> [Document section]

Par Lucas Scaltritti
Enquête d’Arthur Carpentier et Lucas Scaltritti

À Berlin et Cologne
Publié le 17 février 2017

« L’auto-censure com­mence avant même de des­si­ner ma cari­ca­ture. » Ne jamais bles­ser quel­qu’un avec son des­sin. Heiko Sakurai, un des cari­ca­tu­ristes les plus renom­més d’Allemagne, prend du recul avant de des­si­ner une mino­ri­té qui n’est pas la sienne. « Je n’ai aucun pro­blème pour des­si­ner des Japonais avec des traits à la place des yeux, indique le des­si­na­teur au père tokyoïte, mais ce n’est pas le cas pour les per­sonnes noires ou les Juifs par exemple. »

Portrait de Heiko Sakurai dans son bureau (© Arthur Carpentier).

Heiko Sakurai subit le poids de l’his­toire dès qu’il faut repré­sen­ter des sté­réo­types. Avec une voix douce, ponc­tuée par un très léger zozo­te­ment, il confesse qu’a­bor­der des sujets comme la sexua­li­té ou la reli­gion reste très com­pli­qué dans ce pays à forte culture pro­tes­tante. « Je me dis que je devrais être plus cou­ra­geux. Mais c’est ma nature, je ne veux pas être bru­tal envers ceux qui ne le méritent pas. » Le cari­ca­tu­riste de 45 ans assume ses tra­vers. Il est aus­si humble que son bureau est simple. Seul orne­ment sur ses murs, une page du 24 août 2003 du New York Times avec une de ses cari­ca­tures. En plein black out à New York, une petite sou­ris venait gri­gno­ter le cable d’a­li­men­ta­tion de l’Oncle Sam. « Le cli­max de ma car­rière », s’amuse-t-il.

> [Set exercise]
Write out the document section from "Par Lucas Scaltritti" to "(© Arthur Carpentier).", both included.

> [Given information]

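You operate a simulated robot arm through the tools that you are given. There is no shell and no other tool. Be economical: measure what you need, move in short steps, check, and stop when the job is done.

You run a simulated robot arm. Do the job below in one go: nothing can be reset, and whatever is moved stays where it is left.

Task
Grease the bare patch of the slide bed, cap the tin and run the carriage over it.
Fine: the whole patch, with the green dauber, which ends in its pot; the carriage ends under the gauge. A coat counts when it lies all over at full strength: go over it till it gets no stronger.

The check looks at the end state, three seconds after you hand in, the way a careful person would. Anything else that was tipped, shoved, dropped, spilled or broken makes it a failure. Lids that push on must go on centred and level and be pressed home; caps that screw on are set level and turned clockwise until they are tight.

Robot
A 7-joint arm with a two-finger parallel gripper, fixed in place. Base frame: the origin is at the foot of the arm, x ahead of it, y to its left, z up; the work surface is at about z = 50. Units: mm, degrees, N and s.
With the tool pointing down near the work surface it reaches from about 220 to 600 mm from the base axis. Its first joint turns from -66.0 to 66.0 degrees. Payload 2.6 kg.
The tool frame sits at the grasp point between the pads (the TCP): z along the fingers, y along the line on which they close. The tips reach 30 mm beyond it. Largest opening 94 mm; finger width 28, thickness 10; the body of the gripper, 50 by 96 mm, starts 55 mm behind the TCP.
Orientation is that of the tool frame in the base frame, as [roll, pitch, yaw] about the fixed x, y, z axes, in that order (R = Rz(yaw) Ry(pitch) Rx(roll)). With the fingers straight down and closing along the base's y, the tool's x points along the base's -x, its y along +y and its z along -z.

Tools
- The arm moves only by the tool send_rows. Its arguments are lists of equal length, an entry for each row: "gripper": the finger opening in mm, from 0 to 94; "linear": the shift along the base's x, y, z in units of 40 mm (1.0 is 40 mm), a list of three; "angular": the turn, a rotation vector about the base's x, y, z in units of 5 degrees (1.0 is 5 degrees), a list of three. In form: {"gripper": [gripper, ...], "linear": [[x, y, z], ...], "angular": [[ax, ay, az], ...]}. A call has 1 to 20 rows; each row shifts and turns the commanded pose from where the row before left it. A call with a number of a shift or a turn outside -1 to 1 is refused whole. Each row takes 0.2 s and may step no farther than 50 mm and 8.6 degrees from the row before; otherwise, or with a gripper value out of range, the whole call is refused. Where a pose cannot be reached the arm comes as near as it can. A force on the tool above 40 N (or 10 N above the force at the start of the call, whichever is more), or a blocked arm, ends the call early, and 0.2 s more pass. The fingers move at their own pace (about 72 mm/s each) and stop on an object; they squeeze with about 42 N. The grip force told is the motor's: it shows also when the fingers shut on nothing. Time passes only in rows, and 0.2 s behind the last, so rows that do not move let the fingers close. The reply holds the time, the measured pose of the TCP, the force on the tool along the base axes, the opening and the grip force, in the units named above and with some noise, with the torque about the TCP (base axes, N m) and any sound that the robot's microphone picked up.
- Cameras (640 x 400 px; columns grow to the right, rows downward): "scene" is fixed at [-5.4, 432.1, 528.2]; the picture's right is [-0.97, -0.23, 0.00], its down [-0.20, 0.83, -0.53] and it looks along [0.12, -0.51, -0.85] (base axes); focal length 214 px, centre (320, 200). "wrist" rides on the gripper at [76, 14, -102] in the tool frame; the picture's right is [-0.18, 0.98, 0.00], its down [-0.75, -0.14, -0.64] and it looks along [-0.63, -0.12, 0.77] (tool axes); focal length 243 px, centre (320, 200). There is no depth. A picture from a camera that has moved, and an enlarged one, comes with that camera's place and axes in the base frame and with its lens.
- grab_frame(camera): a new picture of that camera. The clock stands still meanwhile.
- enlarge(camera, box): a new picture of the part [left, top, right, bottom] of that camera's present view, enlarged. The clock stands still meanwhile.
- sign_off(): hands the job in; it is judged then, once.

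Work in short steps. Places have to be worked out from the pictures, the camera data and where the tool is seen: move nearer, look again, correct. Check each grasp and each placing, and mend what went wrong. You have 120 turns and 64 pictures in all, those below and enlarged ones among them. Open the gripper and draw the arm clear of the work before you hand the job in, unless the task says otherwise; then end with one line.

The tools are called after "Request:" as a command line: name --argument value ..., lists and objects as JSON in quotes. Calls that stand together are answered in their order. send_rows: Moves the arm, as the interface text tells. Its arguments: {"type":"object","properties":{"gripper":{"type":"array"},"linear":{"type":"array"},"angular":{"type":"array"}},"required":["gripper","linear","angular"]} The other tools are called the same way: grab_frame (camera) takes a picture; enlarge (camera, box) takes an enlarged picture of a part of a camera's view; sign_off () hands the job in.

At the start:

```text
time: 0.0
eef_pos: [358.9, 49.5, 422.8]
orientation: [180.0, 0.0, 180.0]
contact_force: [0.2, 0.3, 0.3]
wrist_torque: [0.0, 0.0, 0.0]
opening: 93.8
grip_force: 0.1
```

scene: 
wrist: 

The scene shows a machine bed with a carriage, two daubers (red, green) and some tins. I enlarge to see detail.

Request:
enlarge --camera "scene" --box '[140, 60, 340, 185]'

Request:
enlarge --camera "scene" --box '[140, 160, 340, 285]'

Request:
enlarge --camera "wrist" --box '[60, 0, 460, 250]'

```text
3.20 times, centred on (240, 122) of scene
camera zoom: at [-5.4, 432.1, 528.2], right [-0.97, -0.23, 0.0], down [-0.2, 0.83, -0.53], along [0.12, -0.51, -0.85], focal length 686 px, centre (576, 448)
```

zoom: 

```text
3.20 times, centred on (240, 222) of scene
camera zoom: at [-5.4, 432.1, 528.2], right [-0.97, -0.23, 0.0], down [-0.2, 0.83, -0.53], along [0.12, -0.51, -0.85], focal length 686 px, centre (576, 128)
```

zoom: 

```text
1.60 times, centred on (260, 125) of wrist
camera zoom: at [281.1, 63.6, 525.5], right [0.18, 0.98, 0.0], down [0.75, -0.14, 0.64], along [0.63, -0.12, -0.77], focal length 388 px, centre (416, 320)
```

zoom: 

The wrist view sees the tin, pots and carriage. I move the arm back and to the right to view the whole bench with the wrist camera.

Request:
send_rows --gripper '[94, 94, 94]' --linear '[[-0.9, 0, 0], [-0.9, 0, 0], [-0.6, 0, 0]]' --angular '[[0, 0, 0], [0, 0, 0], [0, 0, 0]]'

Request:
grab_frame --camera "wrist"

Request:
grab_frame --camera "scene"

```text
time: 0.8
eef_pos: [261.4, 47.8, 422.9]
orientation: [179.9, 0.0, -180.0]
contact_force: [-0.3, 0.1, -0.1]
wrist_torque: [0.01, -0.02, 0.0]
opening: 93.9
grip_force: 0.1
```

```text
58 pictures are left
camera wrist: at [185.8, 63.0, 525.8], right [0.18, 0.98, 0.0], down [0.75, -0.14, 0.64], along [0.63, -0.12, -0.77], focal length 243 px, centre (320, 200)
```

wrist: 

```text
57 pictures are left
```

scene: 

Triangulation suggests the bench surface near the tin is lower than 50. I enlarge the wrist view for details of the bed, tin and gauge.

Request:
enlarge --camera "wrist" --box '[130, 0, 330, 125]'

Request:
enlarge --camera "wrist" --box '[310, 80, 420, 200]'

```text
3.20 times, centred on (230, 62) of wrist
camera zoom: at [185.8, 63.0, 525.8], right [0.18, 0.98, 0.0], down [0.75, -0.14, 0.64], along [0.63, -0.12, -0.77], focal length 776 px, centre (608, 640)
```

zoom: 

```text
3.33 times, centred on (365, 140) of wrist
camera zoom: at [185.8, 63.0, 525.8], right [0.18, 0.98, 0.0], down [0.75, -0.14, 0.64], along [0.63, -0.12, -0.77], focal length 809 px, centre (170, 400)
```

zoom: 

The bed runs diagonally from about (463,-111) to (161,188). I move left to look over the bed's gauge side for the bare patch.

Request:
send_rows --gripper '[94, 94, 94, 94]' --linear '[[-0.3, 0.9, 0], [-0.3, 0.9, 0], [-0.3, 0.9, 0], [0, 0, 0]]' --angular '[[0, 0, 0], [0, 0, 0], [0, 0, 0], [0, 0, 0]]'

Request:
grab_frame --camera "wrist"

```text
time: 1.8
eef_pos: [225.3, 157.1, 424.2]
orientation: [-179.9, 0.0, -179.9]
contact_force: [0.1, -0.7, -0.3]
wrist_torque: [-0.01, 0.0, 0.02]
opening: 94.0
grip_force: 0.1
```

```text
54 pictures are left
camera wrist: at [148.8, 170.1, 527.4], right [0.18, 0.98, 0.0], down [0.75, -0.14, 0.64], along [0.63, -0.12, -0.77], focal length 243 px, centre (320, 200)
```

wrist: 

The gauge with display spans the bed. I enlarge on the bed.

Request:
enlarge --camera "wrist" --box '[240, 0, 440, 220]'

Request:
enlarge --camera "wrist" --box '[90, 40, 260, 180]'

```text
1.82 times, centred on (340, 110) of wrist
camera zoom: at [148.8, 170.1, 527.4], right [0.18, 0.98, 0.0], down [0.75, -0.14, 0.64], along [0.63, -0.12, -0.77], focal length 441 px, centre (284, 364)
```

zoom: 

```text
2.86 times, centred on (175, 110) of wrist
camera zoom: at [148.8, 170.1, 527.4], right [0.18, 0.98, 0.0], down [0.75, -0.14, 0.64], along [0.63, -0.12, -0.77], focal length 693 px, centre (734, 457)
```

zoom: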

> [Solution to this exercise]
Par Lucas Scaltritti
Enquête d’Arthur Carpentier et Lucas Scaltritti

À Berlin et Cologne
Publié le 17 février 2017

« L’auto-censure com­mence avant même de des­si­ner ma cari­ca­ture. » Ne jamais bles­ser quel­qu’un avec son des­sin. Heiko Sakurai, un des cari­ca­tu­ristes les plus renom­més d’Allemagne, prend du recul avant de des­si­ner une mino­ri­té qui n’est pas la sienne. « Je n’ai aucun pro­blème pour des­si­ner des Japonais avec des traits à la place des yeux, indique le des­si­na­teur au père tokyoïte, mais ce n’est pas le cas pour les per­sonnes noires ou les Juifs par exemple. »

Portrait de Heiko Sakurai dans son bureau (© Arthur Carpentier).